Text to read:
══════════
Mis à jour le mercredi 13 juillet 2022 by Olivier Delahaye
Le Grand Paris Express provoque un monceau de déblais. Mais voilà qu’il sert aussi dorénavant à construire des écoles. La preuve à Villepreux.
EN IMAGES. À la rentrée 2021, les enfants de Villepreux (Yvelines) ont pu intégrer l’école Thomas Pesquet, du nom du célèbre spationaute français. Elle est le premier édifice francilien intégrant des matériaux issus de la réutilisation des déblais du Grand Paris Express. Elle est aussi pilote en termes de proposition pédagogique.
══════════
Data excerpt:
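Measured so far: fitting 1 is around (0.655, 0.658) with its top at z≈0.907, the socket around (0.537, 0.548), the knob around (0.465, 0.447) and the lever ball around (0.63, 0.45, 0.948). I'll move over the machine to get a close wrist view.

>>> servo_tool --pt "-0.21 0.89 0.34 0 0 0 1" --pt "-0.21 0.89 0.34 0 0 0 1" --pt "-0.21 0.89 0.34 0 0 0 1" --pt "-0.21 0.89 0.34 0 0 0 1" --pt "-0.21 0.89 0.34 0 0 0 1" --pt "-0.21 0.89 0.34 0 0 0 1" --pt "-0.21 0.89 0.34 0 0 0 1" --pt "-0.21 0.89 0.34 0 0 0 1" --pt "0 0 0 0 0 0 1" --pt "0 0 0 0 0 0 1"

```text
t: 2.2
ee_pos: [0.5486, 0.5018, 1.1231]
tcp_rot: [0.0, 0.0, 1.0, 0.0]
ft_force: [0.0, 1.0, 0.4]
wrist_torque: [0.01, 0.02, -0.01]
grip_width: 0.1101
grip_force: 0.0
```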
══════════
Required work:
• A. Quote the text to read word for word, starting at "Mis à jour le" and ending with "preuve à Villepreux.".
• B. Pick up the text to read at the point where it stops and go on.

Answer set:
• A.
Mis à jour le mercredi 13 juillet 2022 by Olivier Delahaye
Le Grand Paris Express provoque un monceau de déblais. Mais voilà qu’il sert aussi dorénavant à construire des écoles. La preuve à Villepreux.

• B.
Une école pour Villepreux
À 9 km à l’ouest de Versailles, Villepreux est une commune de la ville nouvelle de Saint-Quentin-en-Yvelines. Elle a, en conséquence, connu un développement ahurissant dans les années 1960-70. D’un village de 850 âmes en 1955, la voilà devenue une ville de 8 500 habitants quinze ans plus tard. Aujourd’hui, Villepreux compte 11 000 habitants. Cette croissance, elle la doit à l’émergence de quartiers sortis de terre : la Haie-Bergerie, le Val Joyeux, la Pointe-à-l’Ange, et le dernier en date, les Hauts-du-Moulin : 410 logements livrés entre juin 2019 et mars 2020. Un nouveau quartier qui a forcément besoin d’équipements publics : un gymnase, certes, mais surtout une école. Les 0-14 ans représentent 22 % de la population à Villepreux (13,6 % à Paris).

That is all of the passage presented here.